ANALYSE DU TABLEAU DE PIETRO • 4 couples dans l’avant scène. Deux grosses colonnes en arrière plan, au milieu desquelles Romulus, la tête ceinte d’une couronne, contrôle les opérations. Derrière lui, statue de Neptune • Le couple à gauche, vertical, est prolongé par la colonne derrière, le soldat et Romulus. • A droite c’est une diagonale formée par les personnages, qui donne l’impression de mouvement. Mais elle est contrebalancée par la femme au premier plan et le soldat à droite qui semblent aller dans l’autre sens, traduisant la confusion de la situation.
LE TABLEAU DE PIETRO C’est une représentation au sens théâtral du terme. Ce n’est pas une description picturale d’un événement passé (il y a trop peu de personnages) mais la mise en évidence d’une action par une sorte de discours rhétorique, déclamatoire, censé emporter l’âme. On doit faire semblant d’y croire, on est pris par l’imagination Pietro oppose les éléments statiques à gauche, aux dynamiques à droite, pour créer un contraste qui frappe l’œil. Il fait briller les chairs nues sous la lumière de l’aube. Les couleurs sont sourdes, peu éclatantes
RUBENS Enlevement des Sabines (16 Tableau extrêmement dynamique: deux masses de personnages semblent s’opposer. Le baroque dans sa plénitude: Mouvement, dramaturgie, variété des expressions, emphase Richesse des couleurs , notamment dans les robes des femmes au premier plan. Jeux de mains, éclairage subtil
RUBENS analyse du tableau : composition La scène de premier plan est disposée en V. A gauche Romulus commande. A droite les sabines tentent de fuir l’assaut des soldats. En avant plan il y a une frise horizontale de personnages, dans des poses variées qui animent ce devant de scène de façon presque ondulatoire. La variété de leurs expressions traduit le drame qui se joue
RUBENS analyse du tableau : composition Le soldat en torsion de do devant le pylône, avec son armure brillante, et la sabine en robe blanche qu’il entoure de ses bras, font la transition entre l’avant et l’arrière Derrière un parapet un portique devant lequel d’autres soldats poursuivent des Sabines. . L’horizontale du parapet et la verticale de la colonne et du soldat en torsion créent la stabilité par rapport à la frise ondulante des personnages agités au premier plan.
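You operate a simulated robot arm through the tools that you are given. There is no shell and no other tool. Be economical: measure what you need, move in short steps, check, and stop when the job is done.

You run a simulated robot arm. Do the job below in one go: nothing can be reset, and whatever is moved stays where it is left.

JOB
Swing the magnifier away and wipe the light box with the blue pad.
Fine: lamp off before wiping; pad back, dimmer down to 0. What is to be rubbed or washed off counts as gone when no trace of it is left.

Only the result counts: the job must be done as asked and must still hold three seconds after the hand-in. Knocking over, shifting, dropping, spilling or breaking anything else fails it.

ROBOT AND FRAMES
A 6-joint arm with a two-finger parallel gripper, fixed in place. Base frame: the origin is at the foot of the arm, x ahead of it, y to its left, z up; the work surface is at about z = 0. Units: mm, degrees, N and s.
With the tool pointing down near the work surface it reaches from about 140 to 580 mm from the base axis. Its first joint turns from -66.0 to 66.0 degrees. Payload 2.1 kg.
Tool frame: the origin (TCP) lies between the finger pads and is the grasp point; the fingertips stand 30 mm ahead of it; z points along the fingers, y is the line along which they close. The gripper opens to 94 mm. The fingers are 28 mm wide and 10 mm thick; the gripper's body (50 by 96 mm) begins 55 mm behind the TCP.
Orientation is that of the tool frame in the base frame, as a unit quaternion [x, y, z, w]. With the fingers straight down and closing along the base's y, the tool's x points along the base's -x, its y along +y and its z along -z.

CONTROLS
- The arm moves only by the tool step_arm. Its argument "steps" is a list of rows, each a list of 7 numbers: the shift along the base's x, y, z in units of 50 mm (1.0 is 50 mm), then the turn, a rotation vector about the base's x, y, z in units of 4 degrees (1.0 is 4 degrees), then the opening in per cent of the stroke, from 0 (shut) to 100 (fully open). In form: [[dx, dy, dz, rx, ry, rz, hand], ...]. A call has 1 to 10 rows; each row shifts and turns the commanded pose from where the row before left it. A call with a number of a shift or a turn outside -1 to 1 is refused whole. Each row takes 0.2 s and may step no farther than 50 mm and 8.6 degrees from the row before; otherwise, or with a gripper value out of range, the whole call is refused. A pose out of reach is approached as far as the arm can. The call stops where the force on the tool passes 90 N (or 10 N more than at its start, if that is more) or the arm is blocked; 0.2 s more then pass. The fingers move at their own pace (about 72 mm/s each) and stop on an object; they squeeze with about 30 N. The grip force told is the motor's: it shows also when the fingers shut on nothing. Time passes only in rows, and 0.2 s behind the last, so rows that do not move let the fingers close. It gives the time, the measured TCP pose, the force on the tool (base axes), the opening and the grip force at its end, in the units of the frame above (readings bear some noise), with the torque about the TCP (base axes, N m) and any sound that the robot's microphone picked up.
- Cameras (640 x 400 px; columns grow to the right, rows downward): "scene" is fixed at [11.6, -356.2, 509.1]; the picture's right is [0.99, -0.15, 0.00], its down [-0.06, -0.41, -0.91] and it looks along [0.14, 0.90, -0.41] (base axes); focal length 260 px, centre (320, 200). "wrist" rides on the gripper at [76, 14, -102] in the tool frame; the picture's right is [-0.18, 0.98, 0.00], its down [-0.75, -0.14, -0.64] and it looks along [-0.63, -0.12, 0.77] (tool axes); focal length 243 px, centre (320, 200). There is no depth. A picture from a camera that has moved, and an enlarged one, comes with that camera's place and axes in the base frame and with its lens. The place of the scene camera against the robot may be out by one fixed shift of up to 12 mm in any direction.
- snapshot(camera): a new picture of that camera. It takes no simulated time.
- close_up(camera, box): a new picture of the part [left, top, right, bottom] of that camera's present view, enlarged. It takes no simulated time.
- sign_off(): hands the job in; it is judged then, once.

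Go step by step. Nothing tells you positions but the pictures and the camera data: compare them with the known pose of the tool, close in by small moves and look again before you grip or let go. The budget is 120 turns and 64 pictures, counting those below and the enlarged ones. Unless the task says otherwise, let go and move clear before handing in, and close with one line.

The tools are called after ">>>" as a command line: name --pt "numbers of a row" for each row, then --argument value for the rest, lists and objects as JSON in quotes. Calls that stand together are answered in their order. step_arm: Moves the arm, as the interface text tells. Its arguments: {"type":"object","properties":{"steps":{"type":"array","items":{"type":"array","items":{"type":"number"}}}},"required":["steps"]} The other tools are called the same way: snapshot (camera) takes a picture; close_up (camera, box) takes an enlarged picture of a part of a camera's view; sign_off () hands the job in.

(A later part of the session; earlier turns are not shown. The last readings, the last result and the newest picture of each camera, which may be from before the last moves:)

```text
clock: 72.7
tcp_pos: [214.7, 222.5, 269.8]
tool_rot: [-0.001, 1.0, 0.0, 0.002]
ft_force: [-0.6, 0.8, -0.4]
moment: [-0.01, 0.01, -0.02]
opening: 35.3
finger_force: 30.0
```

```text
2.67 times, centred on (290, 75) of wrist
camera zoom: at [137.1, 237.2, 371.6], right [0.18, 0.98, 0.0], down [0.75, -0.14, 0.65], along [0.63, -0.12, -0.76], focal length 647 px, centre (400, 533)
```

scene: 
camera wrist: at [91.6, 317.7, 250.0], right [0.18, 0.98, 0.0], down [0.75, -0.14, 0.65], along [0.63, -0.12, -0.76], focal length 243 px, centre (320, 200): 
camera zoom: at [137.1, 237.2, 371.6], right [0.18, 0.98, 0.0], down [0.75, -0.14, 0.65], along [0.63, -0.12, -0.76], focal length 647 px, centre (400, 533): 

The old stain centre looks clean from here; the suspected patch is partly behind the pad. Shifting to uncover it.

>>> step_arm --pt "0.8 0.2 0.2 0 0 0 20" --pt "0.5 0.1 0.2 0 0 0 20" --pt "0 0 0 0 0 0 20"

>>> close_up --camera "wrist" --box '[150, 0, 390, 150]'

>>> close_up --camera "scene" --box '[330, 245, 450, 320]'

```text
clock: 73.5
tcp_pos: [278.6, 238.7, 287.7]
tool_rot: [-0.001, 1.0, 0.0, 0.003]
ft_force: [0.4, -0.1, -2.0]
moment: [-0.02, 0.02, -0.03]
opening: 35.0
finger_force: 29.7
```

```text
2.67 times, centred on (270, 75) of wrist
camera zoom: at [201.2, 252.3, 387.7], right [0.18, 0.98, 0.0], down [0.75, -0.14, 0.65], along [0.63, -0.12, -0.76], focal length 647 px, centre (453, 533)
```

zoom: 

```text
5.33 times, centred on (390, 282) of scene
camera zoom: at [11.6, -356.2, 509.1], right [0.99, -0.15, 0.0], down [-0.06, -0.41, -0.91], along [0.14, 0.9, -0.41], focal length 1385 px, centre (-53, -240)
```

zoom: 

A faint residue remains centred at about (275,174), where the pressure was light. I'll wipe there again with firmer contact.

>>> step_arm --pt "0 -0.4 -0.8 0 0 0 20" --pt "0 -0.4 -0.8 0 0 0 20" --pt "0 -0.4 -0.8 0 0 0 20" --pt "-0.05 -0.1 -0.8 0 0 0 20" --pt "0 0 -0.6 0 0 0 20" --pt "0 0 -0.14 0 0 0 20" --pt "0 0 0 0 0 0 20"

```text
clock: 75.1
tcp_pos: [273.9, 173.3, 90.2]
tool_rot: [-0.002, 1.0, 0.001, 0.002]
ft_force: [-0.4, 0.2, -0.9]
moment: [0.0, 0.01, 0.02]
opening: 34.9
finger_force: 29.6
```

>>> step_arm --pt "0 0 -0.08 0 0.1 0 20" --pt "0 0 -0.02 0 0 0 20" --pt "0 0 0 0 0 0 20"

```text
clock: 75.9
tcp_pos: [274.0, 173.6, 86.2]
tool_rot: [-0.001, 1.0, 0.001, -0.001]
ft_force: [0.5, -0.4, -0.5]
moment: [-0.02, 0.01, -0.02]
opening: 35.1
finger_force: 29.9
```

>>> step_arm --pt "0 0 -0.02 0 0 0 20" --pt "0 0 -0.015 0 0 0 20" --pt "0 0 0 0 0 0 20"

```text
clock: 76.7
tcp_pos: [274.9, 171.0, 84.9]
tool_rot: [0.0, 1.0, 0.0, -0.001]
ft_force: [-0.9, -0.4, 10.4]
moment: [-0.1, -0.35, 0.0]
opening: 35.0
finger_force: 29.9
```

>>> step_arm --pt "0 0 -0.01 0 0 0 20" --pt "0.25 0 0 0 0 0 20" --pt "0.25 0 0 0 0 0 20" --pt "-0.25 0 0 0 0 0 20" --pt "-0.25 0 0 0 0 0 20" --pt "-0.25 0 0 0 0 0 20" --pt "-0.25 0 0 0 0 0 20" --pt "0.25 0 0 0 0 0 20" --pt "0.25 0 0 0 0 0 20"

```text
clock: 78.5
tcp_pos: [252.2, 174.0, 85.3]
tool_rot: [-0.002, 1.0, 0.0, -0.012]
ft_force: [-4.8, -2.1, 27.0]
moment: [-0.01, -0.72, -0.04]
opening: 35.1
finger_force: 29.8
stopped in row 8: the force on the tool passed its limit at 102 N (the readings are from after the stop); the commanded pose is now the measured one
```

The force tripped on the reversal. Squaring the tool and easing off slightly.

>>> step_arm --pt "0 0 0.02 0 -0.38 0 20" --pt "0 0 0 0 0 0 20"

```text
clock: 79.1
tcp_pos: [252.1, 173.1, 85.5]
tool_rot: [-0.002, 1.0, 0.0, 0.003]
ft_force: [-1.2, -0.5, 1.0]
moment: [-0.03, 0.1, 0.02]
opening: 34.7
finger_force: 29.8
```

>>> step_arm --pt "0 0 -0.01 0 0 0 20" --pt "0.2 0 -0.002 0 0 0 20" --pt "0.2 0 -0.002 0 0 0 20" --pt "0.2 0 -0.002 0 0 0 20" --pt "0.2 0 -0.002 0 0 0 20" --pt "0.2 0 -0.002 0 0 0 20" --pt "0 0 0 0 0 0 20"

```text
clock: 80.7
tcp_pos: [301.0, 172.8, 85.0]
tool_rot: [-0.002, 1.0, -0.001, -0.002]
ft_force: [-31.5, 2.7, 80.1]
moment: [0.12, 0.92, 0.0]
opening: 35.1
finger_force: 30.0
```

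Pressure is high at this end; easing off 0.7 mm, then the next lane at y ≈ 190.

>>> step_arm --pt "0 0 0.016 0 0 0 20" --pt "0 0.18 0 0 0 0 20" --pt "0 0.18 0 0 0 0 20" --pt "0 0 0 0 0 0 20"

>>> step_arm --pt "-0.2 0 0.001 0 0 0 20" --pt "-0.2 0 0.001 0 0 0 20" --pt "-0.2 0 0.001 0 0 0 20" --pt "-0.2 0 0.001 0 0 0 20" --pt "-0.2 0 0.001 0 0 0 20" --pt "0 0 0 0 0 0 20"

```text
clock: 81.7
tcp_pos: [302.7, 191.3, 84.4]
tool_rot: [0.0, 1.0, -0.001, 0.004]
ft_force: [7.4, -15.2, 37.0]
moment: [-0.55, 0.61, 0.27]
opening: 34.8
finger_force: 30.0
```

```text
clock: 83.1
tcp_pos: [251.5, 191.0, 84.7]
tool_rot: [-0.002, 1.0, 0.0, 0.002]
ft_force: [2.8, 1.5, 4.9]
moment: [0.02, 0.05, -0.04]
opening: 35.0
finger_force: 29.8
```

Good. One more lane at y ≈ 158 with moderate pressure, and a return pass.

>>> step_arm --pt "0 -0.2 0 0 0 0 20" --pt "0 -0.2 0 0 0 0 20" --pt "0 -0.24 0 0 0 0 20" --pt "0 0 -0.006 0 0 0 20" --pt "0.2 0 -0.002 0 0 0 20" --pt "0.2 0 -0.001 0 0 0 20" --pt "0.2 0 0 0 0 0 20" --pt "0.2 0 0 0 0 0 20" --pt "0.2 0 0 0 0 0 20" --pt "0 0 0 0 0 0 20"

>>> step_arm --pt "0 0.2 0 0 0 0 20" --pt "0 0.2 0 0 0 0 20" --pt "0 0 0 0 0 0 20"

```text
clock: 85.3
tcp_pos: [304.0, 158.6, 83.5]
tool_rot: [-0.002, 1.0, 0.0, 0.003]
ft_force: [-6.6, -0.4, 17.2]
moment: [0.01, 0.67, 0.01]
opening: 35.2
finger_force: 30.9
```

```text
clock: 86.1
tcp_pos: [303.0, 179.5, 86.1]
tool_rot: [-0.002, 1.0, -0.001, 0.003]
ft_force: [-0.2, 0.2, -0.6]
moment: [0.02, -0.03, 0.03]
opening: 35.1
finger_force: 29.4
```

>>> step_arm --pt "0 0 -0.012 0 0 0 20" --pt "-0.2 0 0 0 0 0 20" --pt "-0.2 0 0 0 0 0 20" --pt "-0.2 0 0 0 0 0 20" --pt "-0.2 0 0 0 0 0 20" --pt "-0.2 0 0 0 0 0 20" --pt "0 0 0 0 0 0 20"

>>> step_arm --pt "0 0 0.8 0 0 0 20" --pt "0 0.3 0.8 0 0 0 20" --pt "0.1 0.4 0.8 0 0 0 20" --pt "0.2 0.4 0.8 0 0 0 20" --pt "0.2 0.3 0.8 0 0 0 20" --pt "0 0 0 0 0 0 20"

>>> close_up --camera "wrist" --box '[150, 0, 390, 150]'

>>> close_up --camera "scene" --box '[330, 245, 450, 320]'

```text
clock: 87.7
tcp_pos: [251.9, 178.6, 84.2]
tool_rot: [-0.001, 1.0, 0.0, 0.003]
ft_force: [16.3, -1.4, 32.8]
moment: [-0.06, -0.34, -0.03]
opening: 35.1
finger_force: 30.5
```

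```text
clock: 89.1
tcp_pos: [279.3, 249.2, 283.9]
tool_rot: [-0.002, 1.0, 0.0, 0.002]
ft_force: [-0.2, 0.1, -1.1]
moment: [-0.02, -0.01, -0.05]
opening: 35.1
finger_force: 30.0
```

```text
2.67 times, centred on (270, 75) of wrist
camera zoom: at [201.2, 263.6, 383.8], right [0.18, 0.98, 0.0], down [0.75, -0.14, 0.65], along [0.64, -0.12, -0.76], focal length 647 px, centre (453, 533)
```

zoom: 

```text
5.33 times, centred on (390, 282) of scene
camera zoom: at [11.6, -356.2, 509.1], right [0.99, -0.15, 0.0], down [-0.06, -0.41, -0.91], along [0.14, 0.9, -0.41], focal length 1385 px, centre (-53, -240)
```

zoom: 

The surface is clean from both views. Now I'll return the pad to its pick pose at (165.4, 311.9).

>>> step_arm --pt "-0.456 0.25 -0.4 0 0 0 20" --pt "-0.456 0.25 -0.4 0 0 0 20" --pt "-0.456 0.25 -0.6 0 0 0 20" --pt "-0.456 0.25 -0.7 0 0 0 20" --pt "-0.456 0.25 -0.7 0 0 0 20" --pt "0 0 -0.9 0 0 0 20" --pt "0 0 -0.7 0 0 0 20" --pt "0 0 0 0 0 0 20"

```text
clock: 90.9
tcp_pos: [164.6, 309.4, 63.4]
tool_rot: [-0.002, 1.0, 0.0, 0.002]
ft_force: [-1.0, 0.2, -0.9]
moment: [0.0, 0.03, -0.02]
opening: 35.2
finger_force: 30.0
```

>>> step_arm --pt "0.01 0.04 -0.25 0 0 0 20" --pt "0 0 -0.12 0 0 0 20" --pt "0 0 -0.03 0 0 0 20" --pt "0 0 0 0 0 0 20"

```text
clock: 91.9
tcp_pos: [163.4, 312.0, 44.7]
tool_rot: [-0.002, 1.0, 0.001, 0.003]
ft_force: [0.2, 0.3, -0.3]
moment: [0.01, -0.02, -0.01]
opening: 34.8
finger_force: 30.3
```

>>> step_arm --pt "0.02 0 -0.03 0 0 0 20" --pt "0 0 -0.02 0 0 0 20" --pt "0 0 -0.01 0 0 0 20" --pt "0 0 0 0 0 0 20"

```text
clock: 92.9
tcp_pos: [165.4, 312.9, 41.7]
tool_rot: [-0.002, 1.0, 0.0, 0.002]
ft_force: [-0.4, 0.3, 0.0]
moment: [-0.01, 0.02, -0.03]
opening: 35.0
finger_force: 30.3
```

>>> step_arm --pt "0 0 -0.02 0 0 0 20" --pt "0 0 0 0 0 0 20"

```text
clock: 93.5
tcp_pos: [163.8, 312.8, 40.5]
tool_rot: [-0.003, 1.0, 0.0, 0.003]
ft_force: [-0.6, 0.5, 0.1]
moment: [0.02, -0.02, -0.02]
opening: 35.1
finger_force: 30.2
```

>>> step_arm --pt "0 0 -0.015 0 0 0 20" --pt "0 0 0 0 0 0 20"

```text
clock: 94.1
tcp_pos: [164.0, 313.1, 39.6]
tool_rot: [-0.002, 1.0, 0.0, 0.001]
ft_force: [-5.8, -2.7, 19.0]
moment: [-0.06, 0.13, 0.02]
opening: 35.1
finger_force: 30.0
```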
RUBENS La multiplicité des bras et des mains qui se tendent dans tous les sens traduit la confusion de la scène, mais le mouvement de foule semble chorégraphié. La masse compacte de femmes qui fuient sur le perron s’oppose aux personnages différenciés en premier plan Etrangement les femmes sont habillées à la mode du XVIIème. Cela permet à Rubens de montrer son art pour faire briller la soie La scène est à la fois irréaliste et irréelle. Elle donne l’impression d’être un élément de décoration. Ce qui caractérise Rubens c’est bien cet aspect décoratif.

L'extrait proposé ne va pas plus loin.